Saturday, August 29, 2009

Break

The "Summer Phase" ended Friday. School began July 27th, and I spent the last month doing several things:

I shadowed/helped teach a documentary film course with Dr. Wolf. The class was comprised of students from 10th-12th grade, and vastly different skill levels. The aims of the course were to study the development of documentary film conventions, view examples of these conventions (Nanook of The North, Triumph of The Will, Fahrenheit 911, When We Were Kings, Street Fight, and Born into Brothels), develop a vocabulary of technical film terms, and for students to write their own documentary film proposal.

This was a very valuable experience in many ways: I have never studied teaching, nor have I ever tried to teach multiple people at once - I quickly became aware of the difficulties of keeping students of varying capabilities on-task, interested, and pushed to learn - all while trying to placate a unruly students.
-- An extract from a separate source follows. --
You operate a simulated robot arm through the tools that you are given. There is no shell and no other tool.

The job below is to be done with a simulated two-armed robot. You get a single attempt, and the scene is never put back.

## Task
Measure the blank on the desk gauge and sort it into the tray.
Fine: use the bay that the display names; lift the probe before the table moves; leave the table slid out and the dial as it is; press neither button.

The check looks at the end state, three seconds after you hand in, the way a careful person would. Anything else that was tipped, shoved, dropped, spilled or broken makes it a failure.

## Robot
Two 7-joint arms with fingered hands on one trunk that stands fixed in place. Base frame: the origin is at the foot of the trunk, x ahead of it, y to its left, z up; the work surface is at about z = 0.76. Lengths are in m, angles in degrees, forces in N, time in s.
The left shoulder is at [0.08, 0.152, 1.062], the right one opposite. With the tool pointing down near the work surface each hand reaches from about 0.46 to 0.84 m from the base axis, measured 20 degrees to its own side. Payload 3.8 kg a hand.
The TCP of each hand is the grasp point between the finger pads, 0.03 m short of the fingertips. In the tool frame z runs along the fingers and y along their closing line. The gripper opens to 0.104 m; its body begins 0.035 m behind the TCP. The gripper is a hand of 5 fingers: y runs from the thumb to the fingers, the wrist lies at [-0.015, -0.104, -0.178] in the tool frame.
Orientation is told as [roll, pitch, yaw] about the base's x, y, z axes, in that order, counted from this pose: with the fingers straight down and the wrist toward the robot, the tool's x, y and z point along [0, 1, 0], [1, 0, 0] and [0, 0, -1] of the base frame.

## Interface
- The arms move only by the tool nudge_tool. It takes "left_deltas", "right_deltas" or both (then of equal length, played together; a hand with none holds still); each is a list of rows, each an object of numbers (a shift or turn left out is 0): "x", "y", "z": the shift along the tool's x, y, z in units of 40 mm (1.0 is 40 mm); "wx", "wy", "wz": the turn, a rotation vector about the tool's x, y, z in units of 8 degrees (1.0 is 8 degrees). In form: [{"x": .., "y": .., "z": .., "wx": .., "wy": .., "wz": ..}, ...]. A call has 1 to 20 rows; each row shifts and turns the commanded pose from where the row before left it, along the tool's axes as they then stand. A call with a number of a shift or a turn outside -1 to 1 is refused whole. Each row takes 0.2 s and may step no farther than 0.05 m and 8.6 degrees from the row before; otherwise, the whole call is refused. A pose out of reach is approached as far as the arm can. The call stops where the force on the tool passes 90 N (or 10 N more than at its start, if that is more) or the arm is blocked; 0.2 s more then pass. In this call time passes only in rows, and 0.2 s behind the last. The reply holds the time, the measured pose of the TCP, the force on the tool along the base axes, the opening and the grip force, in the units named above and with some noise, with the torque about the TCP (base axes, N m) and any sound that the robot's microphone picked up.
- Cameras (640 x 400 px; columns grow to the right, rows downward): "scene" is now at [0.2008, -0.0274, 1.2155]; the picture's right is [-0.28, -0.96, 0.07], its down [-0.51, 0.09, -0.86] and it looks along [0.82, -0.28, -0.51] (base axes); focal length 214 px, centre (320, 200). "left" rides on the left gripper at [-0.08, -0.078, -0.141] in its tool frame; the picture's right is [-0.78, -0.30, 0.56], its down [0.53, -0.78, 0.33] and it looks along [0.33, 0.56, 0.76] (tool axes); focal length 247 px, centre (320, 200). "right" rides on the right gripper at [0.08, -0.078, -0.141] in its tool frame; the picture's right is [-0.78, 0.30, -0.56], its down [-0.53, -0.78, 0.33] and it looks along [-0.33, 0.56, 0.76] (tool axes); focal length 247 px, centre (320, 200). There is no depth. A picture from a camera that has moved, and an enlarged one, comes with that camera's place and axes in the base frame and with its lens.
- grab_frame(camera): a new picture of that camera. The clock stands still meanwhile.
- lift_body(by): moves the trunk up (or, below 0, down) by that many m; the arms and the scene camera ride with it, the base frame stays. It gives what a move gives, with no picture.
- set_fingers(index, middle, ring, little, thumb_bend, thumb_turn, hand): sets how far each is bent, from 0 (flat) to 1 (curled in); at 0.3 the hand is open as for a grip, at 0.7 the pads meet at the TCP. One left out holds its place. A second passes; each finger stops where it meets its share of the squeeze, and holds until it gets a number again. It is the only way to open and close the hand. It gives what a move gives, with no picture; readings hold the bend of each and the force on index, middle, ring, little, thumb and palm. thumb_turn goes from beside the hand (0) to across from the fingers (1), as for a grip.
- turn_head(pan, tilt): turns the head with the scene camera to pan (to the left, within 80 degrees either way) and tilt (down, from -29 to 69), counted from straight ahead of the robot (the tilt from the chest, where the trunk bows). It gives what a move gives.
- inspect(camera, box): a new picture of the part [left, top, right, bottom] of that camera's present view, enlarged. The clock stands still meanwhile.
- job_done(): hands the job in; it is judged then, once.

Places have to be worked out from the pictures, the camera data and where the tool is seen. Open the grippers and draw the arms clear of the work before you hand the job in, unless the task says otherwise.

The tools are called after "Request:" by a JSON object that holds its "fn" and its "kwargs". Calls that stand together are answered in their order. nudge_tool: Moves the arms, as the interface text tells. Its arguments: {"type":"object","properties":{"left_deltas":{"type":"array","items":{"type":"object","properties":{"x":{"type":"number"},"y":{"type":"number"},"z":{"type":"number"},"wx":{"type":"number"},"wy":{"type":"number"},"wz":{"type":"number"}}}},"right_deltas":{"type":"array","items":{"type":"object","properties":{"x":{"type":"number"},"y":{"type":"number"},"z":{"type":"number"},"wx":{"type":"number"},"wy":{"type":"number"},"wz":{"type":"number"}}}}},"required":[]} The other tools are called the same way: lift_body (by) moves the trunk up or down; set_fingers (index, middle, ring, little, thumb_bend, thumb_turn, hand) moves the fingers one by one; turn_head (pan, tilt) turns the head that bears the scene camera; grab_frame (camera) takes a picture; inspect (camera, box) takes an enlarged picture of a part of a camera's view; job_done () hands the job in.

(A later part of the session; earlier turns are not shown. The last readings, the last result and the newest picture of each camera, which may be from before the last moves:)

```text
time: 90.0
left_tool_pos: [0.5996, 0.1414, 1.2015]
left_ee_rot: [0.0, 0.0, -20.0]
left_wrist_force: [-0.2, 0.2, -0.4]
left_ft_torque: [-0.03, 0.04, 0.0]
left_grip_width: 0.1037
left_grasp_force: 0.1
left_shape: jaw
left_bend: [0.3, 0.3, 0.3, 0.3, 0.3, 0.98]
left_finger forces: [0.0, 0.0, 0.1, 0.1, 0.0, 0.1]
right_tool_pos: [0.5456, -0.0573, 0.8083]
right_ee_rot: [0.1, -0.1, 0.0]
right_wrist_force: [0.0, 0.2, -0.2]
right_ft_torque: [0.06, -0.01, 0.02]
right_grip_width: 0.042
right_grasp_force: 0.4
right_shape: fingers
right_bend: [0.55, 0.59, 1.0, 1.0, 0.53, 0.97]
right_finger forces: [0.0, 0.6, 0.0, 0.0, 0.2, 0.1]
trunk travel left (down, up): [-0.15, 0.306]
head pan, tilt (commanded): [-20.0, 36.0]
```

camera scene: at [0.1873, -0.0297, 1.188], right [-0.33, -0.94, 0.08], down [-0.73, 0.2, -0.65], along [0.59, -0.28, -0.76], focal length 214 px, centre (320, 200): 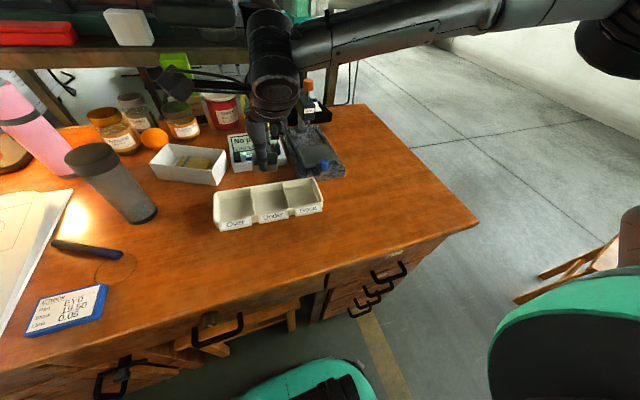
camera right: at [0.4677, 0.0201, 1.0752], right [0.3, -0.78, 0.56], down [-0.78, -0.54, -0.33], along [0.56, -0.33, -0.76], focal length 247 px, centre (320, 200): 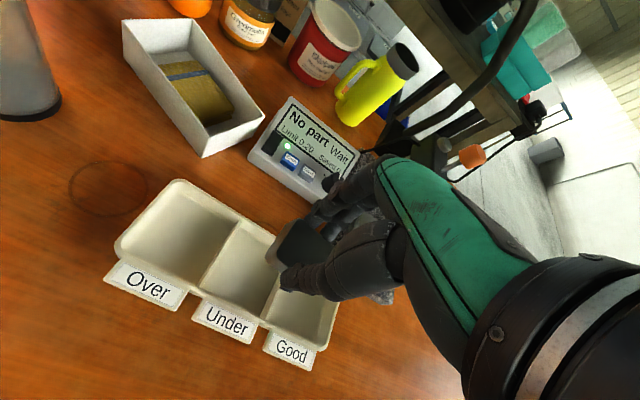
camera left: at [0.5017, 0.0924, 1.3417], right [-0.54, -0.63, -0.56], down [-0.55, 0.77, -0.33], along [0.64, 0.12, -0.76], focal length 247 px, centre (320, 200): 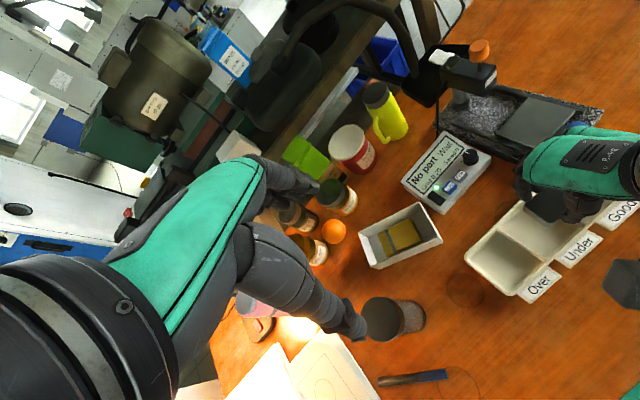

By speaking with other teachers, I have been trying to absorb many of the lessons learned through years of teaching - without having to make those mistakes firsthand. Something I have picked up on is the importance of setting the tone for the course in the beginning and being consistent.

I plan to be strict for the first week (having pre-thought-out reactions for tardiness, walking around the class, being disruptive, etc...). Hopefully I can establish clear expectations for behavior, and not have to waste time disciplining instead of teaching. I do think I have an advantage over some other teachers, though: I will be teaching an elective for upper division students. Also, since Saint Benedict's is a private school, students often have at least one person in their lives who care for them and is willing and able to pay at least some portion of the tuition. This is very helpful in responding to students who know how to play the game (push buttons, disrespect teachers in front of the class, test a teacher's willingness to enforce rules - and sometimes exploit the knowledge that grades are about progress: starting a semester with bad behavior and showing progress at the end can result in a passing grade - and usually requires less actual work than what is required). In these situations, having the ability to call someone's mom is amazingly helpful.


I have also spent every weekday from 2:30-5:15 coaching water polo. It has been nice to get to know kids outside of a classroom setting. There are more than 50 players, about thirty of which are JV/beginning to swim. I work with these younger guys - mostly working on swimming skills. I enjoy coaching in small groups, but addressing the whole team, or large numbers of polo players is taxing for me. Right now, commanding respect and getting everyone to be quiet when I want to give directions is draining - I don't look forward to this part of every practice. Hopefully, over the course of the year this will become a skill I don't shy away from. After practice, I eat dinner with the students living on campus, go to Vespers, and am free at about 7:30.

I have this next week off - kind of. I will be preparing my syllabus, the first two weeks of lesson plans, coaching water polo in the morning. I plan to spend a few days visting Manhattan and Brooklyn this week. Also, in the next few weeks I would like to go to the Jersey coast with some of the monks.

Today, my record of the day is Mighty Love, by The Spinners.